February 7, 2012 - 2:30pm
Markopolous film collection screening gave new meaning to cinematic art
BY MATT EASTON
If the audience starts trickling out early, you know you’re watching an avant-garde film. This past Saturday, people coughed and shuffled in their seats before subtly (or un-subtly, like the individual who forced Robert Beavers, filmmaker and close-friend of Gregory J. Markopoulos, whose films were showing, to stand out of his seat so they could move past him toward the exit) sneaking out the back. Of the 40 or so people who began in Angell Auditorium A at 3 p.m., perhaps 30 remained by the end of the showings — most leaving during or right after “Twice a Man,” which one audience member described as, “challenging to watch, but in a good way.”
I will admit, at moments I considered slipping out. Luckily though, my New Year’s resolutions entailed “not judging” and “trying to see the beauty in everything,” so I stayed. This decision was one of the best I’ve made in a long time.
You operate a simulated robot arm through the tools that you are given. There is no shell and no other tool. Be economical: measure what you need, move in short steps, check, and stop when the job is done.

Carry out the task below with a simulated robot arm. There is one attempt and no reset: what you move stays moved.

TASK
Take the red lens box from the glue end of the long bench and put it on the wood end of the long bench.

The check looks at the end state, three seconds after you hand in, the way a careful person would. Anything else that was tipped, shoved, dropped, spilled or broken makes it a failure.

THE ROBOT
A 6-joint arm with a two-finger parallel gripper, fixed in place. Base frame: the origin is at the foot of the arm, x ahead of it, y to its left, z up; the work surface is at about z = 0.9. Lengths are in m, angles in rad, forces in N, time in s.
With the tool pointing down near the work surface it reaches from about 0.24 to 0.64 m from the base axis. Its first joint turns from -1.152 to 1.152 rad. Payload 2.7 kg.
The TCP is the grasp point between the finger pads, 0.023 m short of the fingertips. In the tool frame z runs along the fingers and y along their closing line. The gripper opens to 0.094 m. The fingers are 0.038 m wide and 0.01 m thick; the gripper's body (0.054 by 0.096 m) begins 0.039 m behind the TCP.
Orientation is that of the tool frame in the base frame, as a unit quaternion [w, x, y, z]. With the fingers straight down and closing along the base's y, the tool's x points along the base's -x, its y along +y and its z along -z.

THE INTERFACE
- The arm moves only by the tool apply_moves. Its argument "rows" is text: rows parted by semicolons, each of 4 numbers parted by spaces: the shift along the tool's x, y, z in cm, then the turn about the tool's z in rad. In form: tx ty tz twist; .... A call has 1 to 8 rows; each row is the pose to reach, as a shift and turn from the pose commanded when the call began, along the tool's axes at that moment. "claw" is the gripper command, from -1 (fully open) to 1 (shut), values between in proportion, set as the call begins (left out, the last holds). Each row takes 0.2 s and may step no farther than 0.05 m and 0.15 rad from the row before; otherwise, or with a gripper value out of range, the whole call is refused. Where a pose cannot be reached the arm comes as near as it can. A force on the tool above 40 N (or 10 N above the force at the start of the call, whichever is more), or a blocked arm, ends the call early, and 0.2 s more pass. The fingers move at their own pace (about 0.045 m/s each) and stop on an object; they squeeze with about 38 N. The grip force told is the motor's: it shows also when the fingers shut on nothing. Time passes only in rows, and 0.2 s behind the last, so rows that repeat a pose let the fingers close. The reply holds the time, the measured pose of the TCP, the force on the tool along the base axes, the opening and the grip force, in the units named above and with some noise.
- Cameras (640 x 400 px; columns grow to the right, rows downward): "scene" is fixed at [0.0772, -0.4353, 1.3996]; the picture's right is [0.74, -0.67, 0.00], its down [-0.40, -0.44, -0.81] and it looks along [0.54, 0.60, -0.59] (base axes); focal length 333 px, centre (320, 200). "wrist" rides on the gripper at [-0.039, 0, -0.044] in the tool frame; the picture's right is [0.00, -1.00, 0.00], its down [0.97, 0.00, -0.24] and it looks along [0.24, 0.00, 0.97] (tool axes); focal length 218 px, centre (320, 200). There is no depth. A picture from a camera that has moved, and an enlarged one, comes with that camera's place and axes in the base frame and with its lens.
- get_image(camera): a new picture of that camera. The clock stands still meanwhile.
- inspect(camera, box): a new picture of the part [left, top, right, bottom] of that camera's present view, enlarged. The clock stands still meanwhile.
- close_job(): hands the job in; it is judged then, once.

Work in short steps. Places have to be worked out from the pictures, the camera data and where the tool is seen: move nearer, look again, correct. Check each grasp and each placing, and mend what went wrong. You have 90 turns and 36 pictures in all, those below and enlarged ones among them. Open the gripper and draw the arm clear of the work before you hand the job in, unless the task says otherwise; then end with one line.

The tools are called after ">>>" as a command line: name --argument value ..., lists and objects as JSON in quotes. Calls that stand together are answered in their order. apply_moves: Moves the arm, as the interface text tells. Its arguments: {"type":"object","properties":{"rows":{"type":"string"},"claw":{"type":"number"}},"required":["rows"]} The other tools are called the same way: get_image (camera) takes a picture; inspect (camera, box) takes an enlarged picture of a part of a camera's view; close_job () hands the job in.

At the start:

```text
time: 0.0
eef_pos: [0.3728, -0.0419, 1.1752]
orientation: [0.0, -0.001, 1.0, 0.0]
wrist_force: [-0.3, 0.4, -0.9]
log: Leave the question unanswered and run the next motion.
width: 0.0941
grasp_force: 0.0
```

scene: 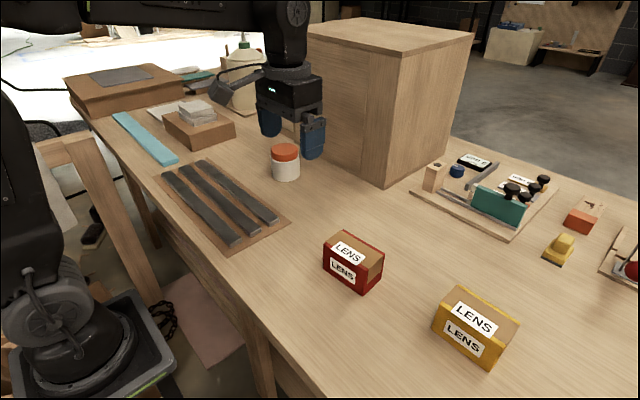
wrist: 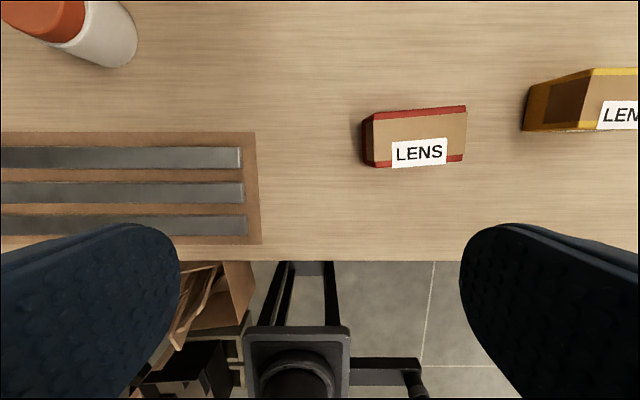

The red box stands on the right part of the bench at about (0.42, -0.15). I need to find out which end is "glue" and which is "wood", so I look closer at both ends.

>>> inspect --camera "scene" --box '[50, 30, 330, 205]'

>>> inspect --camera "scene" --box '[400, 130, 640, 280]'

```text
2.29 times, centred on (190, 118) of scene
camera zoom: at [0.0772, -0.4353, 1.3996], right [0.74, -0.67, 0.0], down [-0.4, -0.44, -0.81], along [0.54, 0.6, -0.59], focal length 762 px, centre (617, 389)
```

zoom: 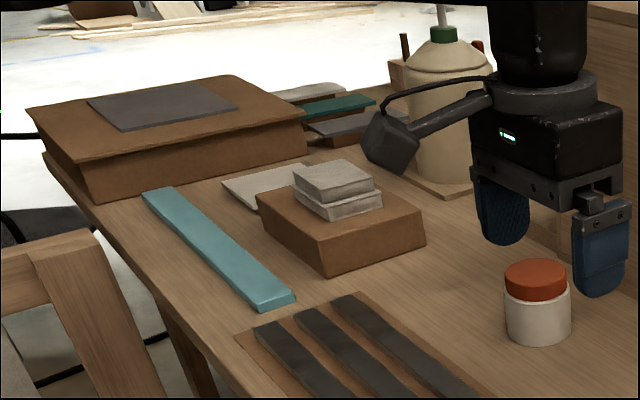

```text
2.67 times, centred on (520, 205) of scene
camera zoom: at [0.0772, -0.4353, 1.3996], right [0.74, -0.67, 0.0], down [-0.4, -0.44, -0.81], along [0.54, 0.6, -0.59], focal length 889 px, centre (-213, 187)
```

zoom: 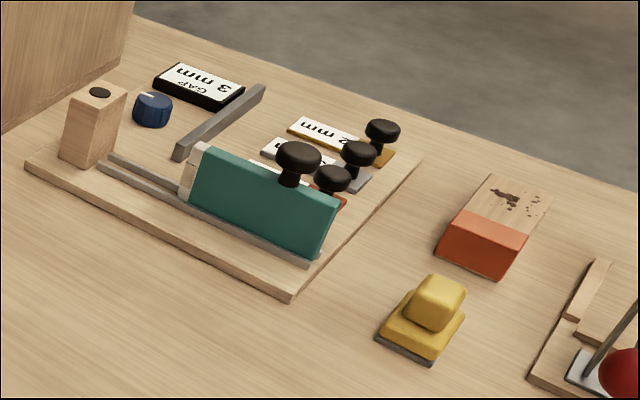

“Ming Green” was the first of the five films shown (all made by Markopoulos), and provided an introduction to his style — a style which is distinguished by overlapping frames and manipulated camera exposure. He did this by shooting a frame, mentally marking its location on the 100 feet of film reel and then scrolling back to that frame to overlap it with another image. Beavers described this technique as one that took “great improvisation, but also great precision,” and while I didn’t completely understand how it was done, it was fascinating to watch the results. In “Ming Green,” Markopoulos filmed shots of his apartment, “blinking” between different objects.
Next came the real challenge: “Twice a Man,” a “modernist reworking of the myth of Hippolytus, in which a chaste youth rejects the incestuous advances of his mother, Phaedre, and is saved from death by a caring physician.” The film was significantly longer than the others and followed an un-dramatic narrative, which made watching it a somewhat challenging experience. The first half gave me sweaty palms and stressed me out; the second had an almost calming effect. Was this intentional by Markopoulos? I have no idea, but looking back it seemed almost an essential experience to appreciate his work. I saw the next three films in a way I don’t feel would’ve been possible without toughing out “Twice a Man” (maybe increased commitment provides an increased reward?).
“Through a Lens Brightly: Mark Turbyfill” was the first film where I came to understand the distinct difference between a filmmaker like Markopoulos and one like Spielberg. Markopoulos was not making movies in the traditional sense. His work would equate more to moving paintings or visual symphonies. As soon as I dropped my misconceptions on what his art should be, I recognized what it was and how powerfully it was able to move me. “Through a Lens” was a film portrait of painter and dancer Mark Turbyfill, and the brilliance of the film was how Markopoulos layered or “blinked” Turbyfill’s paintings in a way to make them seem like they were dancing.
“Bliss” was my favorite film of the bunch, either because it honestly was the best or I had just began to appreciate the style. Markopoulos filmed the Church of St. John on the island of Hydra, and the greatest strength of this film is Markopoulos’s use of lighting. It was hypnotic. It moved me like a great song, and I still haven’t been able to shake the images of contrasting light and darkness. “Sorrows” left me with no distinct memories, but like all of the five films, it was intriguing.
Markopoulos wasn’t a director; he was a painter and a composer who gave me a new appreciation for what the medium of film could accomplish, without story, without actors — simply with images and an artist’s control over them.